トランスジェンダー男性とも表現することができます。
海外での性別適合手術を経て、戸籍上は女性から男性に変わりました。


家には、ユーモア爆発女①と、ユーモア爆発女②がいます。妻と、娘です。
私の父としての威厳は、彼女らの気分によってあったりなかったりします。


僕の自己紹介文を色々と考えましたが、エピソードを伝えることが、よりリアルかと思い、そうすることにしました。


ep.1の少女と、ep.2の青年は、どちらもかつての僕です。
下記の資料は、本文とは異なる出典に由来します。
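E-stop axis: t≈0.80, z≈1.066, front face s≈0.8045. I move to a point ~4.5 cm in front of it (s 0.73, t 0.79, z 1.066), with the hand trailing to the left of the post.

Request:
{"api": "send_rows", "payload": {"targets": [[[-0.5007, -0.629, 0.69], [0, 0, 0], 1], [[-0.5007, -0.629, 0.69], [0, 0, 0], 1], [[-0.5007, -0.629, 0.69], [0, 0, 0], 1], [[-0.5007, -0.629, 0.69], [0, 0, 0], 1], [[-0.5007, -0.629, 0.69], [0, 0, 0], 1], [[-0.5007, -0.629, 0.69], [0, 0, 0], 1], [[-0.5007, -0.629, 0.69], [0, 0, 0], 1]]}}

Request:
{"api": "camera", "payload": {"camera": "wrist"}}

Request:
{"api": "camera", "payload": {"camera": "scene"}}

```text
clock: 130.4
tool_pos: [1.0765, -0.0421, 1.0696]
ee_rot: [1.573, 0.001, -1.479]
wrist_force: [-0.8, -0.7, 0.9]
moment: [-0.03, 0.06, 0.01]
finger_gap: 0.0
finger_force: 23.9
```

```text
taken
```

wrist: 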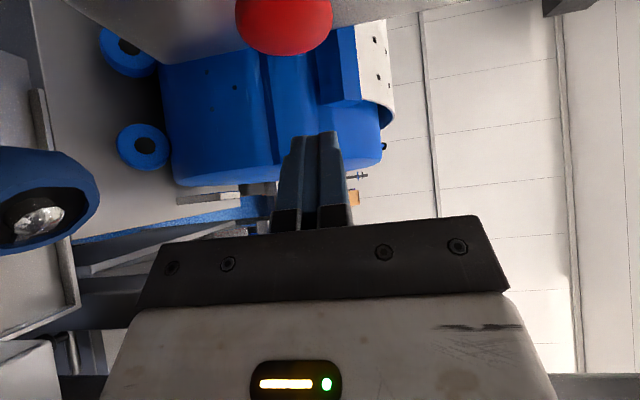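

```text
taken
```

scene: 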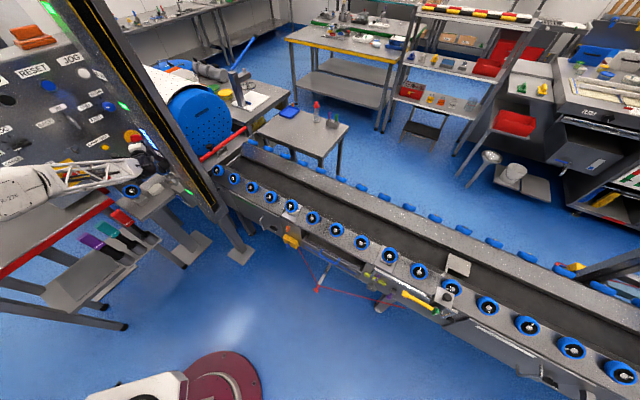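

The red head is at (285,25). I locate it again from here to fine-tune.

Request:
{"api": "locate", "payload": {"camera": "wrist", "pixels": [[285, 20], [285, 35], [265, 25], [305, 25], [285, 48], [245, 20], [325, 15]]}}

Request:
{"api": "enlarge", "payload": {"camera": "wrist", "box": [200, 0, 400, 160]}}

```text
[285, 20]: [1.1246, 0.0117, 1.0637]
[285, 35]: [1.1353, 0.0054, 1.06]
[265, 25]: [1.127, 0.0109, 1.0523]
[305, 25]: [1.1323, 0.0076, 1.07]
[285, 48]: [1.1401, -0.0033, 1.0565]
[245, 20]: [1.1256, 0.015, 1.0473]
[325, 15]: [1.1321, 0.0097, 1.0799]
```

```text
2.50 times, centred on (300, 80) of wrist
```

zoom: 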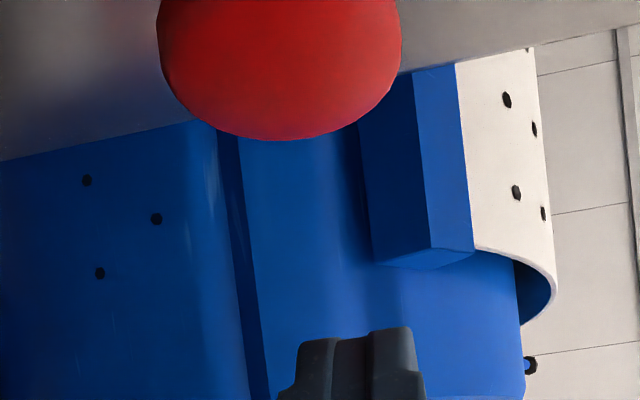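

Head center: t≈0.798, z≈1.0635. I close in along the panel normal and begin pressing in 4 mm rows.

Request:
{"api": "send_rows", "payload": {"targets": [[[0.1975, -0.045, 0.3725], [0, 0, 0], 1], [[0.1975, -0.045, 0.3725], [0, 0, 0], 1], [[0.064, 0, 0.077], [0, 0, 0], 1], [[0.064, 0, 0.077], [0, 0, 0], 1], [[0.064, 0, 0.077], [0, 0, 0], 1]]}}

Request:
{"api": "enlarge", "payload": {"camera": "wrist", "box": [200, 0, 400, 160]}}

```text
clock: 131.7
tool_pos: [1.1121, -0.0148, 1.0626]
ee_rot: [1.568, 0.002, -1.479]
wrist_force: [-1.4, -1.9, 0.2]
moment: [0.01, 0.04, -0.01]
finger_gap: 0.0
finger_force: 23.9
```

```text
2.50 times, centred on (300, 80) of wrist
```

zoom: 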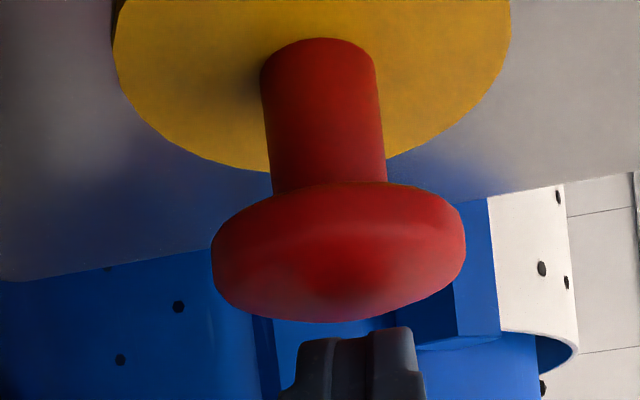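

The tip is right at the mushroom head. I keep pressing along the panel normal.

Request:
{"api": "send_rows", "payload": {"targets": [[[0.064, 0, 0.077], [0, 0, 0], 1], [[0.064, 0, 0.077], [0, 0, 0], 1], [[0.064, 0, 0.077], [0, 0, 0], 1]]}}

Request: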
他の数え切れないほどあるエピソードは、追って紹介していこうかと考えていますが、とりあえず2つ。


さて、上記のエピソードに、あえて書いていないことがあります。


それは、

“どちらの時代も、楽しい思い出がたっぷりあった”

ということです。文章だけを見ていると、なんだか窮屈な生き方だけを想像してしまうと思います。実際にそのように伝えることもできますが、それはどちらかというと嘘になります。友達もいたし、なんなら爆笑して転げ回ってました。
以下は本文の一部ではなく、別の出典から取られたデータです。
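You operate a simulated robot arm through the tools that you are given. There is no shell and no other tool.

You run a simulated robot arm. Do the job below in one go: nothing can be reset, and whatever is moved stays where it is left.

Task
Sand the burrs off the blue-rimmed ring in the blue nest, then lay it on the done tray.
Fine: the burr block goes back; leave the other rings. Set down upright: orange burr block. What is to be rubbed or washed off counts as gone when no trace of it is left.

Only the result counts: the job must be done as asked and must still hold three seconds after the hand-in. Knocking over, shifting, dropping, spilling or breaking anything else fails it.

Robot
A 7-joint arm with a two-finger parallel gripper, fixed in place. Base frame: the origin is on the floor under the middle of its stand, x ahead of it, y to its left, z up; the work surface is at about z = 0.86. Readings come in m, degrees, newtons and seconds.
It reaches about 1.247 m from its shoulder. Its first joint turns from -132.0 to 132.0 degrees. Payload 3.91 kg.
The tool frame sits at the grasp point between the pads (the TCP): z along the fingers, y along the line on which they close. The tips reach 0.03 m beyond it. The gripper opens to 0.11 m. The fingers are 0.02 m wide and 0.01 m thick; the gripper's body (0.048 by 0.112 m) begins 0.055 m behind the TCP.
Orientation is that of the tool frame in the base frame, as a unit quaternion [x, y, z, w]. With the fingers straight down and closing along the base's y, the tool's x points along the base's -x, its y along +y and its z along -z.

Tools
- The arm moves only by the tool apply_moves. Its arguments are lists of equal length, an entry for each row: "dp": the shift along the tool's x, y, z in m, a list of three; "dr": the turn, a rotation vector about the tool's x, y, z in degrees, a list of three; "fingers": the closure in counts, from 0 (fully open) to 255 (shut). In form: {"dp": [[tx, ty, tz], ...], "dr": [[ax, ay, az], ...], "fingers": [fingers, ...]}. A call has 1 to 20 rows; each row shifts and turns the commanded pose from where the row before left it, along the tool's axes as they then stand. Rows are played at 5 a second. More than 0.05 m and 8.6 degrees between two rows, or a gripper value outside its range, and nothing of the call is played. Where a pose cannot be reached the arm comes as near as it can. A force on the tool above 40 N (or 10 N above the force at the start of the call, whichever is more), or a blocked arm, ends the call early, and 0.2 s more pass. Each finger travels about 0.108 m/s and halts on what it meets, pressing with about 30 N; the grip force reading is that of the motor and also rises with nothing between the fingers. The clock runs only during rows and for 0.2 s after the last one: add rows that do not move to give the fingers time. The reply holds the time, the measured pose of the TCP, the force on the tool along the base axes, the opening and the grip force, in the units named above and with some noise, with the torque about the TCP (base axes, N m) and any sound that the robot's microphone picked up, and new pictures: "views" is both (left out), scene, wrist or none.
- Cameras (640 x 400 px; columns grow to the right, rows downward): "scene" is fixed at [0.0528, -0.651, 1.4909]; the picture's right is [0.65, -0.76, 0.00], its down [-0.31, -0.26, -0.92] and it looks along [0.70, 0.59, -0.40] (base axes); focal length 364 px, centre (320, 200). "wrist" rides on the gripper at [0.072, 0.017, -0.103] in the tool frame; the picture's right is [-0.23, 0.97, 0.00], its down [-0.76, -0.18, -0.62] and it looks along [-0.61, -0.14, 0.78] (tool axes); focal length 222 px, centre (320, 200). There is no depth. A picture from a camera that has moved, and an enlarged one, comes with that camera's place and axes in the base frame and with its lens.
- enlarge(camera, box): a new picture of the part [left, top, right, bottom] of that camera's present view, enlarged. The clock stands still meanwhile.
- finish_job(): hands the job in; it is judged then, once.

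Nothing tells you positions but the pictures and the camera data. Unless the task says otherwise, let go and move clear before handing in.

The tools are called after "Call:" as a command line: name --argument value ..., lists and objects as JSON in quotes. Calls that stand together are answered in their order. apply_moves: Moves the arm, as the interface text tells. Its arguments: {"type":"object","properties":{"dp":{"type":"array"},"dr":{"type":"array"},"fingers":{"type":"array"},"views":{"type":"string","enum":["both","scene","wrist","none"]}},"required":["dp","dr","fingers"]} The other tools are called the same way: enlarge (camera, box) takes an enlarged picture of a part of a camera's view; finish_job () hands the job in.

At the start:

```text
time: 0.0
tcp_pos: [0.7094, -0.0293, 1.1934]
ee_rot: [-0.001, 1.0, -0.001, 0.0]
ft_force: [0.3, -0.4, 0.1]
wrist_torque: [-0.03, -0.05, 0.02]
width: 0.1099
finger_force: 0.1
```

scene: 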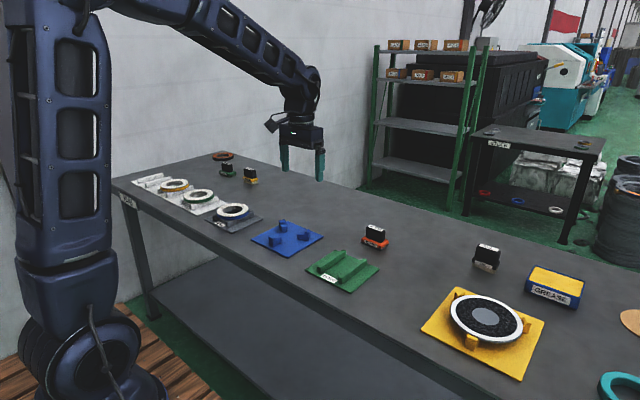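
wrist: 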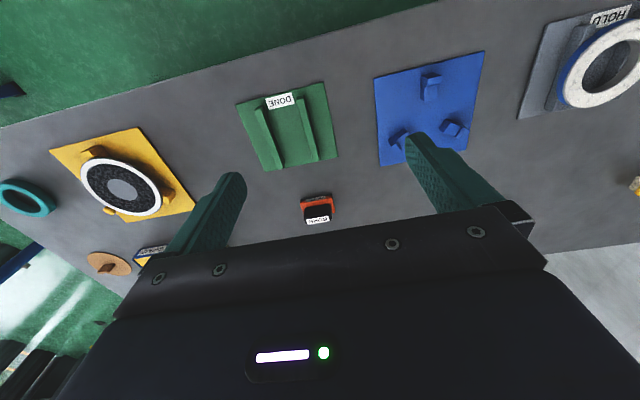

僕はメディアを通して、LGBTQ当事者の生きづらさのみを伝えたいわけではありません。


ダイバーシティや当事者意識と叫ばれる中で、思うことがあります。


世の中、当事者であることの方が少なくね?と。


飢餓、災害、人種差別、戦争、病気、家庭環境...。
あらゆる当事者からすると、僕は非当事者の場合も多くあります。あなたに私の気持ちは分からないでしょ、と問われたら、きっと頷いてしまいます。
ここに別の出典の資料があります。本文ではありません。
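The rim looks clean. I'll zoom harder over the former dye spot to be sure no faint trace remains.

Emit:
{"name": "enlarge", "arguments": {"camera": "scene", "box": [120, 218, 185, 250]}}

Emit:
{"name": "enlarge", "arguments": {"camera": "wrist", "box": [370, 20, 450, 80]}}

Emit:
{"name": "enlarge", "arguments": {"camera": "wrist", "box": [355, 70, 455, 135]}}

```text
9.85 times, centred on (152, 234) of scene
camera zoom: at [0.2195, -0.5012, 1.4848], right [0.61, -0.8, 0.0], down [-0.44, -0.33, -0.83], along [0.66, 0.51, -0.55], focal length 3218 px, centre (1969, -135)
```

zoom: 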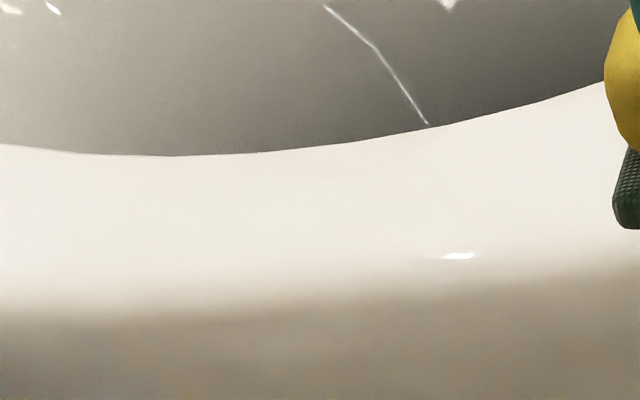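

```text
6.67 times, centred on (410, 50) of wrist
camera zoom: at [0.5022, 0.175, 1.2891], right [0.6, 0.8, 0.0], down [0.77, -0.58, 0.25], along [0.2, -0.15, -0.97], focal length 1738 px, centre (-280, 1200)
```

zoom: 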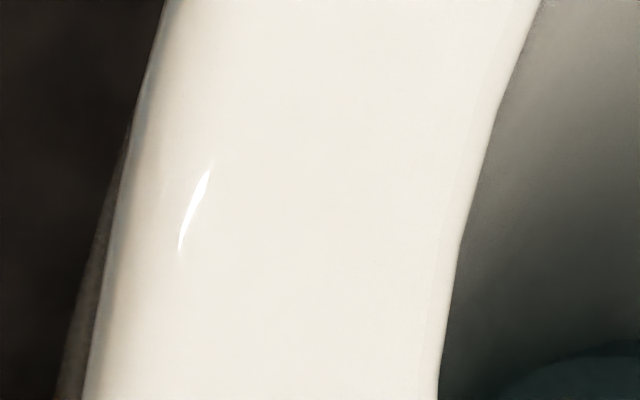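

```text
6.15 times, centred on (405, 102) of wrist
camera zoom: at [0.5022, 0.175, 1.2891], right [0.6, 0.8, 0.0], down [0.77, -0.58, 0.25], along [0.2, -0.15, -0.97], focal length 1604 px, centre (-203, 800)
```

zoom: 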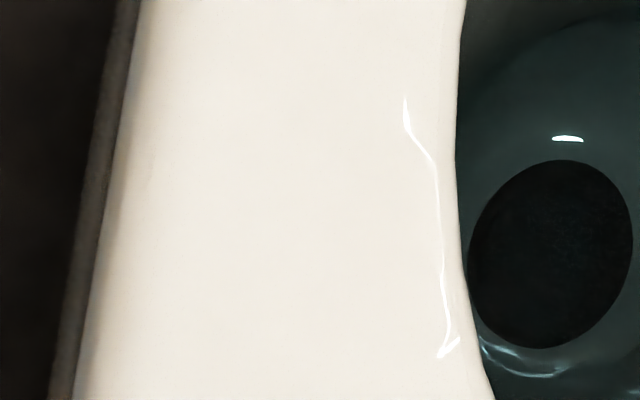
だけど、『非当事者であること』と『無知でい続けること』は別の問題だと思うのです。


知ることで認識し、理解に繋がり、自分の考えが少しずつ構築されます。
自分の考えが出来るから、色んな人と、色んな議論が出来るのです。
色んな議論が出来るから、凝り固まらず、前進するのです。


僕の考えはこうです。


僕自身は、『LGBTQ当事者が自分らしく生きていくために、みんなで手を繋ごう』などと、思っていません。僕自身のアイデンティティを理解して受け入れて、とお願いするつもりもありません。嫌いだと言われても、仕方のないことです。文句も喧嘩も悪口も、言えばいいんです。人ですから。


ただ、
LGBTQということだけで、別の人格を演じて生きるのは、残念だと思うのです。
LGBTQということだけで、仕事に就けないのは、もっと残念です。
最悪なのは、それらが理由で死刑になる国が2022年の今も存在しているということです。


ドローンが空を飛びまくるこの時代に、です。



僕は、こういう残念や最悪を1つでも減らしていきたい。
そのために、ally(アライ)を増やしていく活動をしていこうと、記事を書いています。


さて、今回はこのへんにしておきます。


真面目に思いを語ってしまいましたが、以上を自己紹介とさせていただきますね。
他の記事も、よかったら読んでみてください。
そして、フォロー、スキやコメントをいただけると飛んで喜びます。

ここまで読んで下さってありがとうございました。

こうがでした!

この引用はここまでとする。